The next choice you have is if you want to do "low side" or "high side" current measurement.  If you do low side, that means the shunt resistor goes between ground and the load.   This is generally easier to deal with because one side if the resistor is ground, and the other side of the resistor is a small voltage, which you can directly amplify with an om-amp and measure (with an ADC in my case).

However, having a resistor in the ground path can be undesirable for other reasons; so the other choose we have is is high side.  With high side current measurement, the shunt resistor goes between the power (+V) and the load.  One side of the shunt resistor therefore is the supply voltage (+V) and the other side is a little lower (V - I*Rshunt).  You want to take the difference between these two voltages with an op-amp.  The trouble is, typically these voltages are right at the same voltage as the op-amp, which probably isn't going to work too well without a little thought.  There are a number of ways to deal with this but the easy way is just to use a dedicated Current Amplifier IC.  High Side current amplifiers generally let you measure shunt resistor voltages that are higher than the power supply you provide the IC.

I choose low side for a few reasons, but the main reason is that 48V is a pretty high voltage to try and connect to.  It's doable with some resistor dividers but let's just say we don't want to do that for now.

Measuring Current Direction

Another challenge with current sensing is that your application might allow the current to flow in both directions.  In my case, the current can change direction as the load current goes above and below the charge current.  (you could avoid this buy measuring each current individually, but let's say we didn't want to do this).  This means that the voltage difference can swing negative.

Since we almost certainly aren't running our op-amp (or ADC) with split rails (both positive voltage and negative voltage) we'll need to add an voltage offset -- such that the output voltage goes above or below the offset voltage depending in the current direction.

Negative Voltages at the Op-Amp Inputs

Another issue we'll have to deal with is that depending on the current direction, the voltages coming in from the shunt will be negative with respect to our ground on the PCB.  The way we'll deal with this is to use an inverting op-amp configuration  and force it to drive the inverting input to a positive voltage, or zero.  In fact we can provide different offset voltages to each of the two inverting op-amps, thus introducing an offset in our output so we can support both positive and negative currents.

When running negative voltage into op-amps it's important to make sure the op-amp inputs have clamping diodes so they don't blow up between the time the negative voltage is applied and when it's able to drive its input back positive.  In addition there should be sufficient resistance in between the negative voltage source and the input, to keep the clamping current low.  In our case it's not a huge concern since the negative voltages are so small (~ -50mV).

Final Design

I'd like to support a negative (charge) current of 40A -- so when if/when I get more batteries (placed in parallel at the cell level) I can support the maximum charge rate the pack will accept.

So, when the current is zero, I want it to look like the current is 40A.    The differential voltage from the current shunt goes between -10mV @ -40A to +50mV @ 200A, and this should result in an output voltage of 0V @ -40A and 1.2V @ 200A.   Let's see if we can't figure this out without too much pain.

First of all, the gain.  Basically we want 60mV full scale to become 1.235V full scale (I'm using a 1.235V ADC precision voltage reference), so the gain is about ~20.58.  We'll use a gain of 20.5 since we can get resistors for this.

One of the two inputs we'll want to level shift up by 10mV so we get the full -40V (-10mV) to +200A (+50mV) range.  We can use our 1.235V precision reference to create this tiny voltage, but note that in this configuration the op-amp is actually gaining our offset by two, so we'll need to place 5mV at the non-inverting input.

The final current amplifier.

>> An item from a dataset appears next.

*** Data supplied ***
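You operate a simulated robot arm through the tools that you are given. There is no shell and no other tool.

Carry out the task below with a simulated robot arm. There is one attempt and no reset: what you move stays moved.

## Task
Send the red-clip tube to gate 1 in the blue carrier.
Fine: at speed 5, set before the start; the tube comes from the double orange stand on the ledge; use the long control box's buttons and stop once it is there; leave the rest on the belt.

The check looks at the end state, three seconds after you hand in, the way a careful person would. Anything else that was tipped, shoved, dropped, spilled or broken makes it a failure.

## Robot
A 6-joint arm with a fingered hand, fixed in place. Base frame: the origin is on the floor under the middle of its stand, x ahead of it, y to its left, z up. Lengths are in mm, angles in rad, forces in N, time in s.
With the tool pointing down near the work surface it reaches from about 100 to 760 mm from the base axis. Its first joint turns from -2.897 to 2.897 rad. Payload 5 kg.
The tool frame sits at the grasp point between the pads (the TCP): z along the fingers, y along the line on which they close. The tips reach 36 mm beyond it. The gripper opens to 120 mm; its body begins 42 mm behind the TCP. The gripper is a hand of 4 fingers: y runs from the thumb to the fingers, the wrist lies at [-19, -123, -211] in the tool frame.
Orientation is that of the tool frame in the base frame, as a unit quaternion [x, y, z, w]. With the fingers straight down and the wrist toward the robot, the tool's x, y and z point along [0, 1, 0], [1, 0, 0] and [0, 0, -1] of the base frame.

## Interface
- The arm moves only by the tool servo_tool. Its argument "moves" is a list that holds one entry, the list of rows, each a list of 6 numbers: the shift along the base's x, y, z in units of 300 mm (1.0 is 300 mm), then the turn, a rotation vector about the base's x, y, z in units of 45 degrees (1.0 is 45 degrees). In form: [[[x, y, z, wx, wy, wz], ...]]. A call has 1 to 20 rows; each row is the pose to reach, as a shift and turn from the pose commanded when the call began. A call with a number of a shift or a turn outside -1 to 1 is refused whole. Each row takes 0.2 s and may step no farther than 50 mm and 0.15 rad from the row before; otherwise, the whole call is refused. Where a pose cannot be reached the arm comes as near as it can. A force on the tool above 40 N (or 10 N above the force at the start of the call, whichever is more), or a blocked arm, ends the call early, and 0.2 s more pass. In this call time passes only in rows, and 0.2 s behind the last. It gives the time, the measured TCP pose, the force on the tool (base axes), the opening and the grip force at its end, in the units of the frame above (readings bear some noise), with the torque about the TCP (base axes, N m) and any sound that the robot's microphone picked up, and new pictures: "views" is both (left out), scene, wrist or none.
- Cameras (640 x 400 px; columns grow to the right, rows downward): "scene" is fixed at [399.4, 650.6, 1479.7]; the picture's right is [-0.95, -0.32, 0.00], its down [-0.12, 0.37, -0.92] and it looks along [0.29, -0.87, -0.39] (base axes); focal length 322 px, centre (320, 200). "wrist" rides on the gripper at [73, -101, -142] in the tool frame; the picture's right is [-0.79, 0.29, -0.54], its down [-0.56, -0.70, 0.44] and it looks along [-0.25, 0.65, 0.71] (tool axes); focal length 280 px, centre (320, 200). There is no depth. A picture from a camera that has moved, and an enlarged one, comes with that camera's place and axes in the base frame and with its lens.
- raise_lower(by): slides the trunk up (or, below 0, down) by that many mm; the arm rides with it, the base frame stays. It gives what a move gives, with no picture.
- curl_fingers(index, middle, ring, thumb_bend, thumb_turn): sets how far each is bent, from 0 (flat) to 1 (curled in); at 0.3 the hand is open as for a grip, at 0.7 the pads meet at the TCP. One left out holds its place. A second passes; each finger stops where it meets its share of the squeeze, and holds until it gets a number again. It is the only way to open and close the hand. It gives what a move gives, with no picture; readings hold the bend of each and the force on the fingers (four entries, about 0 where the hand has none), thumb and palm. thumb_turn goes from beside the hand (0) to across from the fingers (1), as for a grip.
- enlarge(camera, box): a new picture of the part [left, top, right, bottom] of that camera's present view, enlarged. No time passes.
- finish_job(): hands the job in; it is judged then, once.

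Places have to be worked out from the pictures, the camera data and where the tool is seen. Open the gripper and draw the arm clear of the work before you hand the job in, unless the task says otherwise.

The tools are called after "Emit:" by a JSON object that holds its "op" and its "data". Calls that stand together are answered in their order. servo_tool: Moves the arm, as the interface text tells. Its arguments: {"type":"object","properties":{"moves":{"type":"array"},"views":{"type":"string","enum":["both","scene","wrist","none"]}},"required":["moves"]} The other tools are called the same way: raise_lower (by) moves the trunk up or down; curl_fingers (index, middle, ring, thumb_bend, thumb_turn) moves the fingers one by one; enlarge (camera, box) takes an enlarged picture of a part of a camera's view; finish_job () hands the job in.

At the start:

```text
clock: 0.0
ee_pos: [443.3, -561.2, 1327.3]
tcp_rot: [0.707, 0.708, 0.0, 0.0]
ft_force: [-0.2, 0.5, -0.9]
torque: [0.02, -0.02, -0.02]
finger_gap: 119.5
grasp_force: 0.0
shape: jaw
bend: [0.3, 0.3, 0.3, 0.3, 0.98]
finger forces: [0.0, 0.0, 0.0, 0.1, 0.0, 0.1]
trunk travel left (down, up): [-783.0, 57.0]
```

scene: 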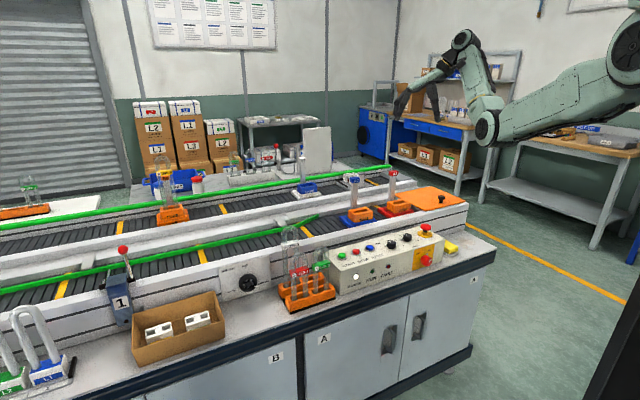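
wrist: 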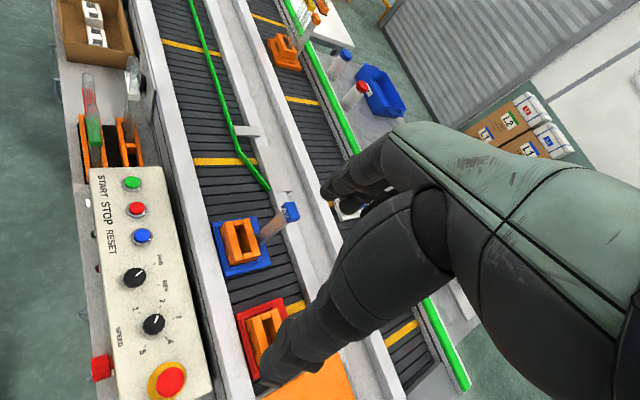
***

The two inverting amplifiers on the left allow connection to negative voltages, and one of them is shifted up by 10mV to set the 0A voltage (allowing us to support -40A to +200A). The op-amp to the right takes the difference between the two shunt voltages and multiples that by the gain, ~20. Should give us 0V @ -40A, and 1.2V @ +200A. Bandwidth limited to ~100Hz.

Frequency response of design.

DC sweep of current vs. output voltage.

Converting the ADC value to the current

Rather than to take great pains to make 1 bit equal to some perfectly round number of mA, I recommend just computing the overall gain/offset from the nominal values of the actual resistors used.  Come up with a multiplier, a divider, and an offset.  Assuming this is fairly high precision, it won't fit in a 16-bit number, so opt for a 32-bit variable and burn some cpu cycles.  Then you can have the result in exactly the unit you want.

Measuring Low Current at Higher Resolution

I was originally planning to use a 12-bit ADC built into a MSP430.  With a 200A maximum current, that's a resolution of about 50mA/bit.  Not terrible, but not as precise as I would really like, since most of the time the system will be at far lower currents than 200A -- it better be!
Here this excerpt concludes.